> _Problem to solve_
Output, please, exactly those lines of the listing that come before the line with "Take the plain", along with that line itself.

* begin Dataset extract *

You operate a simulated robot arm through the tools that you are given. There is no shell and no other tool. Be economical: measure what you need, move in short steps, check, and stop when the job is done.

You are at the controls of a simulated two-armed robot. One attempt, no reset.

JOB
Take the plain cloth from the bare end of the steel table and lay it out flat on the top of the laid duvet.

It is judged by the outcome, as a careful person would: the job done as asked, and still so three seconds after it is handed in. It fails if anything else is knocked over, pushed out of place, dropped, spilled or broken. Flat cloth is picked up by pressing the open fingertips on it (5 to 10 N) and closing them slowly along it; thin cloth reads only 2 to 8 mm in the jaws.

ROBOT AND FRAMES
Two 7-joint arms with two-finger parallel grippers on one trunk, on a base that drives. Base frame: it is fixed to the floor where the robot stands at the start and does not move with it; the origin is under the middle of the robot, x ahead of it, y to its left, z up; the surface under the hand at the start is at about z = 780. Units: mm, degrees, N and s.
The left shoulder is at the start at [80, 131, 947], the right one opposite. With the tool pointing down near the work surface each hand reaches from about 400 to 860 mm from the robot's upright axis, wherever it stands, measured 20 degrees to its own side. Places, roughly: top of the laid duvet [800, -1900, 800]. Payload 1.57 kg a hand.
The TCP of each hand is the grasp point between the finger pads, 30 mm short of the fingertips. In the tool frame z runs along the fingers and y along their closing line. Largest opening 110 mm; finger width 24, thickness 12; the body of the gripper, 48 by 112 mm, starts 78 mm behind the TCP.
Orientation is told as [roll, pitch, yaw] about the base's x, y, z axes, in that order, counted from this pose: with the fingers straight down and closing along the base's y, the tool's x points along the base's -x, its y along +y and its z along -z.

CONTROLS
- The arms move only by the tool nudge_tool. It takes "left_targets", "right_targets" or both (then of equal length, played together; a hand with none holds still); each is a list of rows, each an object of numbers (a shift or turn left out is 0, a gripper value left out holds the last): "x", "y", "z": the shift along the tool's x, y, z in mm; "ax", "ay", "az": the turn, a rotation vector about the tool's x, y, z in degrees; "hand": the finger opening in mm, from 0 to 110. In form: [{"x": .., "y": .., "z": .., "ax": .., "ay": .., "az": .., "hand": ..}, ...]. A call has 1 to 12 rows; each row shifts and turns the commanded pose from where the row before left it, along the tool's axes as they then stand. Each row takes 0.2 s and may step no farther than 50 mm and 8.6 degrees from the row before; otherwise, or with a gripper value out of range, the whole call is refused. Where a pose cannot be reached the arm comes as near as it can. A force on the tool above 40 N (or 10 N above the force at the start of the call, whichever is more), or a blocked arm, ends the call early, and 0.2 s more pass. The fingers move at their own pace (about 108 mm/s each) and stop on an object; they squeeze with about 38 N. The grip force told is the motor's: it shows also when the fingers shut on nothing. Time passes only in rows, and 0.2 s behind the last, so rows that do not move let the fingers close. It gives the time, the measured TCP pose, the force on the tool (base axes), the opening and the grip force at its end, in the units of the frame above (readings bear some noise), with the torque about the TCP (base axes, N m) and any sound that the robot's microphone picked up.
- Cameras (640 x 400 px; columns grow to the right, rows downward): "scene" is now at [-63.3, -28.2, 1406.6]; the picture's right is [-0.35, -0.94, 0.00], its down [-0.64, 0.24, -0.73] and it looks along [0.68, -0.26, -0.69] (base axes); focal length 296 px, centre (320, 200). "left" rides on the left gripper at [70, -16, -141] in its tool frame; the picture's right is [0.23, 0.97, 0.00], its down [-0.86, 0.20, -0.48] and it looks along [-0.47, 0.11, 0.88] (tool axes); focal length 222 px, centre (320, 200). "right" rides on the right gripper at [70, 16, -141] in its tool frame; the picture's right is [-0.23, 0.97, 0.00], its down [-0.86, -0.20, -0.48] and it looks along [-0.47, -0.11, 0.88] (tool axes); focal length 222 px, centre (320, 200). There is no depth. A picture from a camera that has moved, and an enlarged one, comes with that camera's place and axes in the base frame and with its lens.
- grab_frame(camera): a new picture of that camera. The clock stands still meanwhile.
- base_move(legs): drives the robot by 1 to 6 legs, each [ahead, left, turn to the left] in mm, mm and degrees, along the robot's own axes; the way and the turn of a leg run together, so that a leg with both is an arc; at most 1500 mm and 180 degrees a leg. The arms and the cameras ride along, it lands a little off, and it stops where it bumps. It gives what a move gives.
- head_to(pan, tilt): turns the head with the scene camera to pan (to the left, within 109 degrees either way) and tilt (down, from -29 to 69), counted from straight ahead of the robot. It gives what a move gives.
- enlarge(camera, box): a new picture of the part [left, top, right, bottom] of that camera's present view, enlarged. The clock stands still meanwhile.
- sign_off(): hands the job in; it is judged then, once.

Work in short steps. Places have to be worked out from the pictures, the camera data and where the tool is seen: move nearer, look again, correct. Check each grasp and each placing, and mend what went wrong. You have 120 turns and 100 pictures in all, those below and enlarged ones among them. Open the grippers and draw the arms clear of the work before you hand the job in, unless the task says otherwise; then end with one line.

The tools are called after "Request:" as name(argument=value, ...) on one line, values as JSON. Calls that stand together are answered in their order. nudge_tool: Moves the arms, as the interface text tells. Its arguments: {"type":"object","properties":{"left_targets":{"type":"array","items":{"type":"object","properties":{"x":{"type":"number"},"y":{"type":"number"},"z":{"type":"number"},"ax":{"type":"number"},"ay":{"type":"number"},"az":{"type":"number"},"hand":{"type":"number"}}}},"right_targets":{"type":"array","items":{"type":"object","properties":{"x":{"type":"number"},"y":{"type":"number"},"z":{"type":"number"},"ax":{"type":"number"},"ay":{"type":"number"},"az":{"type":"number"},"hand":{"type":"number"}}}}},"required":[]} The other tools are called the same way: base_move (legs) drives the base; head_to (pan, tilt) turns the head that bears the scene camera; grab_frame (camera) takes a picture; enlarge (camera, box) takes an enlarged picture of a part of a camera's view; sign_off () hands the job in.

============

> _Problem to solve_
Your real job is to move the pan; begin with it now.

* end Dataset extract *

> _Answer to the problem_
You operate a simulated robot arm through the tools that you are given. There is no shell and no other tool. Be economical: measure what you need, move in short steps, check, and stop when the job is done.

You are at the controls of a simulated two-armed robot. One attempt, no reset.

JOB
Take the plain cloth from the bare end of the steel table and lay it out flat on the top of the laid duvet.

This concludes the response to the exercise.